Short stories depict turning points and their aftermaths. Many turning points present themselves to athletes as they develop. The newly released movie, King Richard, offers plenty of turning points for unlikely tennis sensations Venus and Serena Williams as they are coached by their father. The highly regarded movie takes them from toddlers through their early teens.

My stories are character-driven and message-driven. Characters are often inspired by chit-chats with strangers. I get inspired by a snippet of their experience and then make up a story that reflects the essence of who they are and their experience. I also get ideas from news stories.

Quoting again from the Publisher’s Weekly review as to the genius of writer Gary Smith, “…how he is able to capture and reveal the small, unexpected details that make or unmake a life.” I aspire to capture those “small, unexpected details” too.

Story of the goat

Who knew there was such a thing as a dog park? My 12-year-old daughter did. After seven years of begging for a dog, she tricked me into adopting an adorable 16-pound one-year-old dog, and then she escorted us to a huge nearby dog park open until midnight.

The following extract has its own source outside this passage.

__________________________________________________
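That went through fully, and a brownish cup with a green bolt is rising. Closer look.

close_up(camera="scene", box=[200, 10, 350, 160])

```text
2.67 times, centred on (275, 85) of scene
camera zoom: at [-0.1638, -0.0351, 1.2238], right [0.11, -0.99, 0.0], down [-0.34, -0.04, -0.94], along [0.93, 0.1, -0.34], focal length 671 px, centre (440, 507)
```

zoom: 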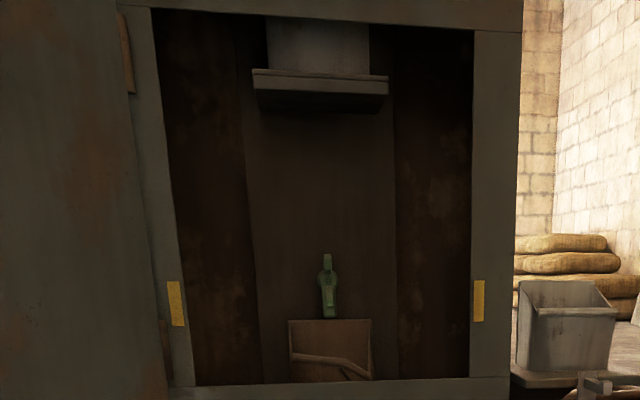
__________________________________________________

That was several years ago. I don’t know of any other place where one can come across individuals from so many walks of life. Once in a while, the snippet of a life story I hear during jagged walks spent monitoring dogs roughhousing with each other sticks with me.

For example, one evening I chatted with a twenty-something who waitresses at a vegan restaurant. She told me she became a vegan in junior high when she went to a fair. She stopped to gaze at a goat, and the goat communicated with her. She felt befriended, and knew right then and there she could never eat meat again.

We shared a passion for the environment, and this young woman taught me about shampoo bars that are packaged in cardboard, B12 spray to complement a vegan diet, and egg substitutes.

What did she learn from me? Not much!

Her story about the goat stayed with me, and I imagine somehow I will weave it into a character in a story… perhaps, the girlfriend of an athlete, the daughter of an athlete, or the athlete going vegan and shaking up those around her.